Snao G's
Earl Haury
ehaury at houston.rr.com
Thu Jan 27 09:40:31 AKST 2005
FWIW, I took a quick look at some snap G's yesterday. Equipment was a Quique YAK (140 size) fitted with an Eagle Tree Systems datalogger with G sensor. I only gathered data from one flight - so take that into consideration.
Flat and level pos snaps @ (nominally) 100mph = 13G, dropping the speed to 70mph = 7G. (A normal pull to vertical @ 100mph = 7G.)
An Avalanche with a neg snap at the top measured -5G @ 50mph.
A Rev Avalanche with a pos snap at the bottom measured 13G @ 95mph. (Masters maneuver - intentionally flown fast.)
An Avalanche from the top (push - F05) with a neg snap and a half at the bottom measured -14G @ 90mph.

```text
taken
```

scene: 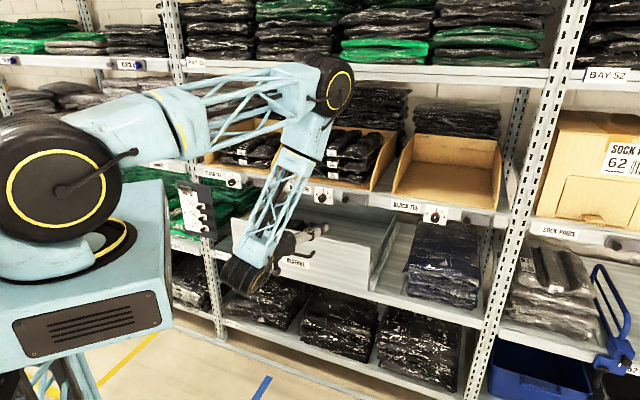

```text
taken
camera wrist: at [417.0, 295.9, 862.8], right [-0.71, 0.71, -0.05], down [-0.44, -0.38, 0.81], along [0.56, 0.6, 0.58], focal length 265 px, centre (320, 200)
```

(I normally measure around 5G on upline and downline snaps with my Partner.)
All snaps were executed with rapid / high degree elevator lead and % reduction of elevator during rotation.
I may look at this further as the mood strikes. As expected, controlling speed into snaps is easier on your airplane. None of the observed loads (in my opinion) should damage a well constructed aerobatic model (wouldn't want to ride in it though).